Artinya mereka adalah sasaran atau bahan yang dibina. Meskipun kita sadari
bahwa perkembangan kepribadian adalah self development melalui self
actifities, jadi sebagai subjek yang sadar mengembangkan diri sendiri.
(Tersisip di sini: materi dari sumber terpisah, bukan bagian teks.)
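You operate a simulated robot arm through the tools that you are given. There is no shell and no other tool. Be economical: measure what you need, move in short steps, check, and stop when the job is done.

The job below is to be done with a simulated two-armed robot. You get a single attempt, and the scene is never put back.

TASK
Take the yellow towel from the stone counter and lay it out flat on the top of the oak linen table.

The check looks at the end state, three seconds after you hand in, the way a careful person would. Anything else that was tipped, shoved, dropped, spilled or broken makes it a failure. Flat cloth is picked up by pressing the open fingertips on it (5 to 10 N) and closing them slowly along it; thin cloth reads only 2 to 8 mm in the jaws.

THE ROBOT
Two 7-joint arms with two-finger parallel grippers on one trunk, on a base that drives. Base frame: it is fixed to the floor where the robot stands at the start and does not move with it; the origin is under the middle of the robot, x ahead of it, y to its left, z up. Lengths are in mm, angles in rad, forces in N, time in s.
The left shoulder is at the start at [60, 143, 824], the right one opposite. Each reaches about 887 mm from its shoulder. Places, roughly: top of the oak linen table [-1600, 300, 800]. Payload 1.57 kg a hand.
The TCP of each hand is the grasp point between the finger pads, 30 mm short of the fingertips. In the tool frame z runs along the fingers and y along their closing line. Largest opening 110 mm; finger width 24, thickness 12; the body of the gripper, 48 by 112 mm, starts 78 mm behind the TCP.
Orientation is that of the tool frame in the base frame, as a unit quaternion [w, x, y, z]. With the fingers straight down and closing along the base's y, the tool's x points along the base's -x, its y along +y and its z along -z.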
Hakikat manusia sebagai makhluk ciptaan Allah tidak mungkin
dijelaskan secara tuntas oleh pemikiran filsafat yang hanya mengandalkan
kemampuan optimal rasio tapi harus merujuk ke Sang Pencipta yaitu Allah swt.[2] Dalam al-Quran dijelaskan mengenai konsep manusia dengan
menggunakan sebutan :
1. Bani Adam
Artinya dari aspek historis seluruh manusia
berasal dari satu keturunan yang sama yaitu Adam as. Firman Allah;
يَا بَنِي
آدَمَ خُذُواْ زِينَتَكُمْ عِندَ كُلِّ مَسْجِدٍ وكُلُواْ وَاشْرَبُواْ وَلاَ
تُسْرِفُواْ إِنَّهُ لاَ يُحِبُّ الْمُسْرِفِينَ
Hai anak Adam, pakailah pakaianmu yang indah di setiap
(memasuki) mesjid, makan dan minumlah, dan janganlah berlebih- lebihan.
Sesungguhnya Allah tidak menyukai orang-orang yang berlebih-lebihan. (Al-A’raf; 31)
2. Basyar
Artinya
kulit kepala, wajah atau tubuh, yang menjadi tempat tumbuhnya rambut. Bisa juga
berarti mulamasah, yaitu persentuhan kulit antara laki-laki dengan perempuan.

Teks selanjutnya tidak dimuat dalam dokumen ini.